Impactos humanos nos hotspots de biodiversidade
Atualmente, as espécies e ecossistemas das ilhas estão altamente ameaçados pelas atividades humanas, encontrando-se muitas vezes confinados a pequenas áreas de vegetação remanescente. O impacto humano não ocorre apenas nos dias de hoje, tendo começado há vários séculos – e, em alguns casos, milénios – quando os seres humanos se estabeleceram pela primeira vez nessas ilhas anteriormente desabitadas, removendo a cobertura de vegetação nativa para iniciar práticas agrícolas, caçando espécies até à extinção e introduzindo espécies exóticas. Mas porque é que algumas ilhas são mais afetadas que outras pela atividade humana?

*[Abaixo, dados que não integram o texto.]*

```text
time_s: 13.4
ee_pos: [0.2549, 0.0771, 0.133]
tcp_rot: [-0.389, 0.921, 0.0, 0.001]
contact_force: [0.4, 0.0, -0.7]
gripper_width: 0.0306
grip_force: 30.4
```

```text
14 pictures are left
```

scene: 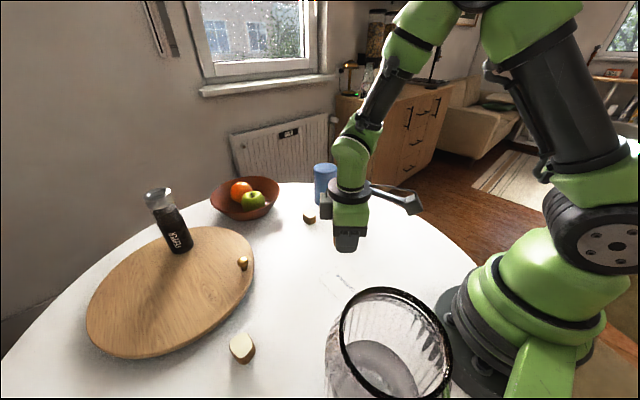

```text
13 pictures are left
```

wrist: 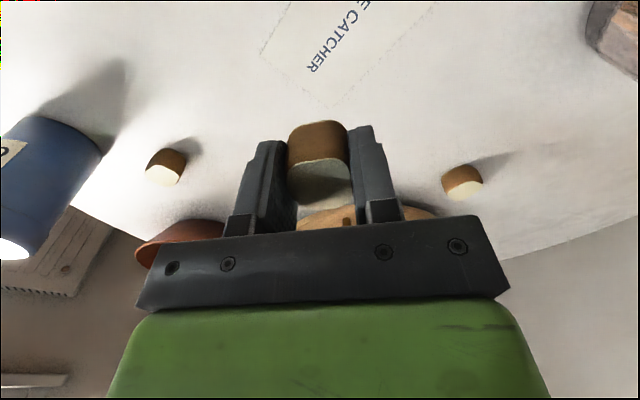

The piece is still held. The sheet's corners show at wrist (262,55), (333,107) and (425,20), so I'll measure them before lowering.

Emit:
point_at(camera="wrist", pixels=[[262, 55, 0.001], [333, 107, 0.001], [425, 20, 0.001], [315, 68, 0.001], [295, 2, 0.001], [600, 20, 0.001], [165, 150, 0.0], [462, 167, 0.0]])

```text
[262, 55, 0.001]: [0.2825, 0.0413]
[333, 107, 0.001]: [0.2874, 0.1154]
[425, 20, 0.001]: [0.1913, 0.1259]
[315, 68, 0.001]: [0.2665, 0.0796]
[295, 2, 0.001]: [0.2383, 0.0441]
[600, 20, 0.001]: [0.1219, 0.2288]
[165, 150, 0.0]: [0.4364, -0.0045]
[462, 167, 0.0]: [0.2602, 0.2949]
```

Para responder a esta questão, uma equipa de investigação internacional estudou 30 ilhas em cinco arquipélagos no Oceano Atlântico: Açores, Madeira, Ilhas Canárias, Cabo Verde e Ilhas do Golfo da Guiné. Os investigadores desenvolveram uma análise estatística de várias variáveis relacionadas com a topografia, o clima, as atividades humanas e a demografia destas ilhas. “Os nossos resultados mostram que as ilhas com uma extensão relativamente grande de ecossistemas nativos geralmente tem uma topografia mais acidentada, o que sugere que a biodiversidade em ilhas com paisagens inacessíveis é protegida das atividades humanas”, explica Sietze Norder, primeiro autor do estudo, investigador no Centro de Ecologia, Evolução e Alterações Ambientais – cE3c (Faculdade de Ciências da Universidade de Lisboa) e na Universidade de Amsterdão (Holanda).
Abordagem interdisciplinar
Embora a topografia pareça desempenhar um papel importante, os padrões modernos de vegetação nativa também podem refletir parcialmente as mudanças demográficas e as tendências socioeconómicas desde que os seres humanos se estabeleceram pela primeira vez nestas ilhas. Assim, a equipa de investigação reuniu dados para reconstruir as mudanças demográficas e socioeconómicas históricas nesses arquipélagos nos últimos séculos. Esta informação histórica (dados qualitativos) foi usada para contextualizar os resultados estatísticos (dados quantitativos).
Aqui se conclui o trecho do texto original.